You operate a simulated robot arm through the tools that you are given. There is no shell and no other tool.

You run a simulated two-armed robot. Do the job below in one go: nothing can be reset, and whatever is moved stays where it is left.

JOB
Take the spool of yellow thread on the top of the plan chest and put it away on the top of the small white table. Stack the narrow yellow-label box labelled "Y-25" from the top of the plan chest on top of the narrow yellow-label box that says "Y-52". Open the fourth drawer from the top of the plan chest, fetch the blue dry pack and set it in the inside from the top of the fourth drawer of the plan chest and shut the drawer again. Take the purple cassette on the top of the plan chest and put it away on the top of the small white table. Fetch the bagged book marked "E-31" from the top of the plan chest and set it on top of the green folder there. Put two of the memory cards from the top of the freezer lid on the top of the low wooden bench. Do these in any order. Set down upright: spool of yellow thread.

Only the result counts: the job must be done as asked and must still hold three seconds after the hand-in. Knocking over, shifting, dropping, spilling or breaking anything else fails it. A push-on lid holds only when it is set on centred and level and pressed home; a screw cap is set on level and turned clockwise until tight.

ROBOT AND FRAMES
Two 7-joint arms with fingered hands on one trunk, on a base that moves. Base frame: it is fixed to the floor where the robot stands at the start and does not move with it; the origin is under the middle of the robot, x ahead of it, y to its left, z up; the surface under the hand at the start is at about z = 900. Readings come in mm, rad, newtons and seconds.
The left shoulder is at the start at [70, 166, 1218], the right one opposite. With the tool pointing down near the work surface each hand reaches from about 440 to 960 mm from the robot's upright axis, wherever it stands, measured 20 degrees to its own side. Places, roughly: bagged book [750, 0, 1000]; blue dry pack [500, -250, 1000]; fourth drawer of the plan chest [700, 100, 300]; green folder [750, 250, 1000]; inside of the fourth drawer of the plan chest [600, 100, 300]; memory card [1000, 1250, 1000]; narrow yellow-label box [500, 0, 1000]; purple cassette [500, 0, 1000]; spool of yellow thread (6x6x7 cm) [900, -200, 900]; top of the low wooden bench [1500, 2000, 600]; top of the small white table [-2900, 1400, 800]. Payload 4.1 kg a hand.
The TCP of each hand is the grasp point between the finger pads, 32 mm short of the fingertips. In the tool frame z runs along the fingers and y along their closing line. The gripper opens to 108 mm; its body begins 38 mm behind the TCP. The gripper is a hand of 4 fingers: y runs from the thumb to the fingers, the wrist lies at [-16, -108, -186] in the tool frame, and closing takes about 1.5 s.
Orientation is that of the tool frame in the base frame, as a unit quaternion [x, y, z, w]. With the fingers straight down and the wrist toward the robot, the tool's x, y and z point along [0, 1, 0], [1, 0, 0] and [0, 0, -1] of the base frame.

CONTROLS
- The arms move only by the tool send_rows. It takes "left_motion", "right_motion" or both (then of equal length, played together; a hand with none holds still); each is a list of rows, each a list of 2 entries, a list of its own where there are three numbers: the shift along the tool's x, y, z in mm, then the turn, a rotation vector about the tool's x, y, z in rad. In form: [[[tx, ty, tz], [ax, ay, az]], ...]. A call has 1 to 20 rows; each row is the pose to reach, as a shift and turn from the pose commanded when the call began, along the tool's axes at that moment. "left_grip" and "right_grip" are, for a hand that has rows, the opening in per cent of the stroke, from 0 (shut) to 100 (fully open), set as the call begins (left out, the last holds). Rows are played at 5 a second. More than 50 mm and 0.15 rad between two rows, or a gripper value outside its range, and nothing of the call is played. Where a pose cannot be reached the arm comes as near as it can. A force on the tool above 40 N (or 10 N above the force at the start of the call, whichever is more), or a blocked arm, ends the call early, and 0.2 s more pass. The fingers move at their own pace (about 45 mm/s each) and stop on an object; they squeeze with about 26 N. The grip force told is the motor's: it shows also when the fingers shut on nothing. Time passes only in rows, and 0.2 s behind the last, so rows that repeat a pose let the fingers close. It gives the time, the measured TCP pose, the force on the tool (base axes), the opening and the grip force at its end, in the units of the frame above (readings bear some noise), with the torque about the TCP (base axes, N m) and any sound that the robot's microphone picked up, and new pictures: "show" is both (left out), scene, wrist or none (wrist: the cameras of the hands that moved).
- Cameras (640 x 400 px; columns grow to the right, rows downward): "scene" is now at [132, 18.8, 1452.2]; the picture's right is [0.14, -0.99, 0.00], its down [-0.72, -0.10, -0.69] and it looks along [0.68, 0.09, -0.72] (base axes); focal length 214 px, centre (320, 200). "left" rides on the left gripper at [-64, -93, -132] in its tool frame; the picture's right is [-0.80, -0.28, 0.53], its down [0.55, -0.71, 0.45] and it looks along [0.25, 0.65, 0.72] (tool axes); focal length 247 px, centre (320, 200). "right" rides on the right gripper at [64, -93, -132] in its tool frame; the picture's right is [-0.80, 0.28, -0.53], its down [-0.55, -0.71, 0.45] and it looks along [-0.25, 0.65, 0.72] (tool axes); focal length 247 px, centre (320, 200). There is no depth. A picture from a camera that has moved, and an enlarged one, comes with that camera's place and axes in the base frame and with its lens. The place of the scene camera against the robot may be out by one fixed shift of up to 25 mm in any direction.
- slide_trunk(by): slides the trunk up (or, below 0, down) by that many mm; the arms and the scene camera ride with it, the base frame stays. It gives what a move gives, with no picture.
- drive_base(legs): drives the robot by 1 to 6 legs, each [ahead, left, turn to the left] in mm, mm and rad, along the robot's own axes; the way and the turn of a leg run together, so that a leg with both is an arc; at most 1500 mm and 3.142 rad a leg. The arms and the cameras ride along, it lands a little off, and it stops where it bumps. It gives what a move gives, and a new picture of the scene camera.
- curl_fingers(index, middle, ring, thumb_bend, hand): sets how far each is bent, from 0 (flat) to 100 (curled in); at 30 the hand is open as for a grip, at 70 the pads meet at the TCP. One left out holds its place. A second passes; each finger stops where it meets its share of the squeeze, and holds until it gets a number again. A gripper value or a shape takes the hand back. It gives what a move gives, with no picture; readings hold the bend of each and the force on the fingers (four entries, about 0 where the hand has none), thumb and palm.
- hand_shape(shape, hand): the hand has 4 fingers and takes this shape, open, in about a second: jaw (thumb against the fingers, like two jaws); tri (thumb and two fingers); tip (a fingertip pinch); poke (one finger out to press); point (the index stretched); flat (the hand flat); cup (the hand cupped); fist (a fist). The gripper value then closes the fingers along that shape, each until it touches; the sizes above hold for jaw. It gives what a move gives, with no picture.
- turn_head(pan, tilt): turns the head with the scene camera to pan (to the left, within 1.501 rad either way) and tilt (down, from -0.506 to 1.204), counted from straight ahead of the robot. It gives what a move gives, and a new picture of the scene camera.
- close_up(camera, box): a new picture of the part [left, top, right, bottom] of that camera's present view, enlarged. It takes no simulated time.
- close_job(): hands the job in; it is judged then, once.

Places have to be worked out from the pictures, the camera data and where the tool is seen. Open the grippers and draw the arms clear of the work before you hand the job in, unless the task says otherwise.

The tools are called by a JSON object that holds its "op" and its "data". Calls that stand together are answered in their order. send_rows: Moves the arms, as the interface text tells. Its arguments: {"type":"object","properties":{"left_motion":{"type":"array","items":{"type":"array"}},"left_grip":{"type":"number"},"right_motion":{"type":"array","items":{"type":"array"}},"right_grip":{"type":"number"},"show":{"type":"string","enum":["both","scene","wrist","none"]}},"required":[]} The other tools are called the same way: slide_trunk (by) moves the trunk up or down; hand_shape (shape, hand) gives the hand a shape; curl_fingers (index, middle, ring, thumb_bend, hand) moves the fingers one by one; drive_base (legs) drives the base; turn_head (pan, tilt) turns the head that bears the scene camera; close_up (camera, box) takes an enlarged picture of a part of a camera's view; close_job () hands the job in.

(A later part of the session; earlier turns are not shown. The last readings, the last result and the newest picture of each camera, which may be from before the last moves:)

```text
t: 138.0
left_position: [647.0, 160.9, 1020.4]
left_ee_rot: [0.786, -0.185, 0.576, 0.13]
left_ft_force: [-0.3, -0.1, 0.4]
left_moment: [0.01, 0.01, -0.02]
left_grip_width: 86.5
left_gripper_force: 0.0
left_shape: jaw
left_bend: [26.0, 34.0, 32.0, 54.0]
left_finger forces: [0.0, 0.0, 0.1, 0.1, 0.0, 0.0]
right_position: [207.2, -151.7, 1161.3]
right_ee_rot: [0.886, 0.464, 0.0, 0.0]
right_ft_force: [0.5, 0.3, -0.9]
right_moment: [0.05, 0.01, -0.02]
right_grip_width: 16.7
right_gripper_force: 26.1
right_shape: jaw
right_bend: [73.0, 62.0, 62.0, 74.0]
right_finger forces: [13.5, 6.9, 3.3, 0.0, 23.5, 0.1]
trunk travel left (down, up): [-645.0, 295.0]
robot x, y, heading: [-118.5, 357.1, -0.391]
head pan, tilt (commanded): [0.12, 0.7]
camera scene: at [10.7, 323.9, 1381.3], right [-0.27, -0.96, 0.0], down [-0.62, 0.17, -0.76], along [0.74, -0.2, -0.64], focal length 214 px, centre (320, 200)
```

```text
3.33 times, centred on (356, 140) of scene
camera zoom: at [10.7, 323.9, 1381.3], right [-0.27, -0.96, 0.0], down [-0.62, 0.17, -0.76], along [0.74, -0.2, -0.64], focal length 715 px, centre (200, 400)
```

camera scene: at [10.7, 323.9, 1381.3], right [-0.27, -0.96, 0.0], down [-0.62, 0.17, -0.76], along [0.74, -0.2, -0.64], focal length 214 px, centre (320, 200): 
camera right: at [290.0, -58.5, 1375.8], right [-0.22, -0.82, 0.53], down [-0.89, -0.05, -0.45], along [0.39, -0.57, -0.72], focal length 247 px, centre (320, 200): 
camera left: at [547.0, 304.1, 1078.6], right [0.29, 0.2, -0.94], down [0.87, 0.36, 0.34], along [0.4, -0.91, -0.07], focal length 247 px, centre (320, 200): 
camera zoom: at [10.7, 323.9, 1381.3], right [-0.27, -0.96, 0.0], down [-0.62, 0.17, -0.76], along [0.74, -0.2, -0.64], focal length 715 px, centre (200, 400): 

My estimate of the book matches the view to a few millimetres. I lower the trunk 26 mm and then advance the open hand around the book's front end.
========
Directive A: Copy out exactly the lines from the one containing "camera right: at" to the one containing "camera left: at", both ends inclusive. Give them as a JSON list of strings, one for each line, with blank lines left out.
Directive B: Keep the source document going from its last sentence.

Source document:
========
Tutaj niespodzianka w teorii nie miała prawa się wydarzyć. Oczywiście, pod nieobecność Ellen Wangerheim, Vilde Hasund oraz Stiny Lennartsson, trener Martin Sjögren dysponował zdecydowanie mniejszym niż uprzednio potencjałem wśród zmienniczek, ale jednak siła rażenia wyjściowej jedenastki Hammarby nie pozostawiała najmniejszych wątpliwości co do tego, kto przystępuje do sztokholmskich derbów w roli zdecydowanego faworyta. AIK Lukasa Syberyjskiego to jednak zdecydowanie inna drużyna od tej, do której sympatycy stołecznych Gryzoni przyzwyczaili się w ostatnich latach, a jedną z personifikacji nowego otwarcia w Solnej jest bez wątpienia Nova Selin. Nastoletnia skrzydłowa od początku sezonu radzi sobie na pierwszoligowych boiskach bez jakichkolwiek charakterystycznych dla większości debiutantek kompleksów, a w starciu z najlepszą ekipą minionych tygodni udało się jej rozegrać najwybitniejszy jak dotąd mecz w seniorskiej karierze. Głośno wspierana nie tylko przez fanów z północy Sztokholmu, ale również przez niespodziewanych gości z dalekiej Słowacji, żółto-czarna drużyna gospodyń miała jednak tego dnia wiele bohaterek, bo przecież bezcennego, derbowego zwycięstwa nie byłoby bez kapitalnych interwencji Jady Whyman, czy kapitalnej postawy tercetu defensorek, których ofiarność i determinacja mogłyby stanowić całkiem niezły materiał szkoleniowy dla młodych adeptek futbolu. I nawet trudno się dziwić pomeczowej frustracji Cathinki Tandberg, bo nie od dziś bazująca przecież na fenomenalnym przygotowaniu motorycznym snajperka niezbyt często napotyka na swojej drodze równe sobie rywalki, a do takich w sobotnie popołudnie z pełną odpowiedzialnością mogliśmy zaliczyć zarówno Matildę Plan, jak i Jennie Nordin.
========
Written answer A:
[
  "camera right: at [290.0, -58.5, 1375.8], right [-0.22, -0.82, 0.53], down [-0.89, -0.05, -0.45], along [0.39, -0.57, -0.72], focal length 247 px, centre (320, 200): ",
  "camera left: at [547.0, 304.1, 1078.6], right [0.29, 0.2, -0.94], down [0.87, 0.36, 0.34], along [0.4, -0.91, -0.07], focal length 247 px, centre (320, 200): "
]

Written answer B:
W tej chwalebnej wyliczance osobne słowa pochwały należy przekazać także na ręce duetu super-rezerwowych, bo przecież zwycięski gol padł za sprawą przytomnego strzału Villemo Dahlqvist po równie inteligentnym podaniu Haruny Tabaty. Warto jednak mieć także na uwadze fakt, iż zarówno w tej, jak i w wielu innych ofensywnych próbach AIK, czynny udział wzięła niezmordowana Adelisa Grabus, która już chyba ostatecznie zerwała łatkę zawodniczki zbyt dobrej na Elitettan, lecz jednocześnie zbyt słabej na Damallsvenskan. A Hammarby? Pomimo pierwszej w bieżącym roku kalendarzowym porażki w oficjalnym meczu, póki co nie dostrzegamy w Södermalm realnych powodów do paniki. Fotel liderek udało się utrzymać, a sam mecz raz jeszcze pokazał, że oba wahadła, a także duet środkowych pomocniczek stanowią w przypadku Bajen ogromną wartość dodaną. Do pełni szczęścia zabrakło tym razem skutecznej finalizacji i udokumentowania okresów optycznej dominacji konkretami w postaci goli, lecz podopieczne Martina Sjögrena niezmiennie wysyłają jasny sygnał, że w tej lidze są w stanie narzucić swoje warunki absolutnie każdemu.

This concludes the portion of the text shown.